Alcohol induced larger decrements in the basal ganglia, which is a brain region that receives extensive innervation (supply) from dopamine, a neurotransmitter implicated in the reinforcing effects of drugs of abuse, including those of alcohol. Alcohol was perceived as more stimulating and more reinforcing than Ativan, as assessed by self-reports of 'stimulated,' 'high' and 'drug liking.'

"We know that alcohol's effects on the brain go beyond its effects on GABA receptors," said Wang. "Alcohol is a 'dirty drug' in that it acts on many brain systems, including dopamine. The larger changes in the basal ganglia caused by alcohol than by Ativan could reflect the effects of alcohol on dopamine, which in turn could account for it being perceived as more reinforcing and stimulating than Ativan."
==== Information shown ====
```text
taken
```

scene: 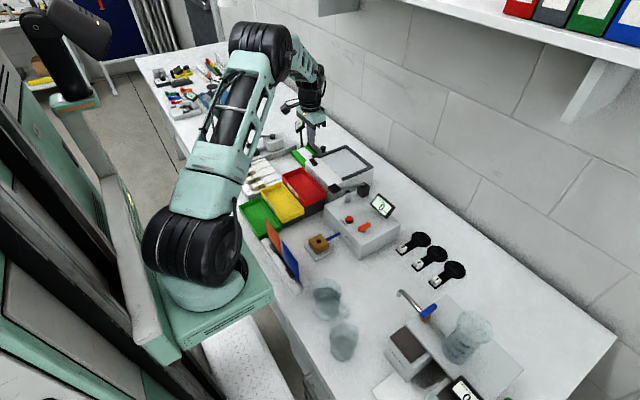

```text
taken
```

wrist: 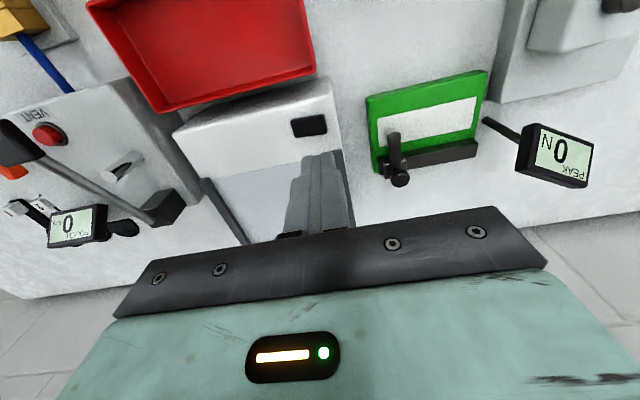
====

"This study looks at a basic science question," said de Wit, " how does alcohol act on the brain? Alcohol seems to have different effects, both sedative-like and stimulant-like, on the brain. Healthy volunteers who experience the sedative-like effects usually don't really like the drug; they tend to not be so much associated with drug seeking. People who experience the stimulant effects of alcohol like it more."

"However, there are certain individuals who are vulnerable to the sedative effects of alcohol as well as that of benzodiazepines," added Volkow. "These individuals may be abusing alcohol or benzodiazepines as a means to automedicate an anxiety disorder. In addition, one could speculate that chronic alcohol administration could result in decreases in brain GABA activity that could make an individual vulnerable to the sedative effects of alcohol."
Co-authors of the Alcoholism: Clinical & Experimental Research paper included: Dinko Franceschi of the Medical Department, Brookhaven National Laboratory, and the Department of Radiology, State University of New York; Joanna S. Fowler of the Chemistry Department, Brookhaven National Laboratory; Panayotis K. Thanos of the Department of Psychiatry, State University of New York; Nobert Scherbaum of the Department of Psychiatry and Psychotherapy, University of Essen in Germany; Naomi R. Pappas of the Medical Department, Brookhaven National Laboratory; Christopher T. Wong of the Medical Department, Brookhaven National Laboratory; Robert J. Hitzemann of the Department of Psychiatry, State University of New York, and the Psychiatry Service, VA Medical Center; and Christoph A. Felder of the Medical Department, Brookhaven National Laboratory. The study was funded in part by the U.S. Department of Energy and the National Institute on Alcohol Abuse and Alcoholism.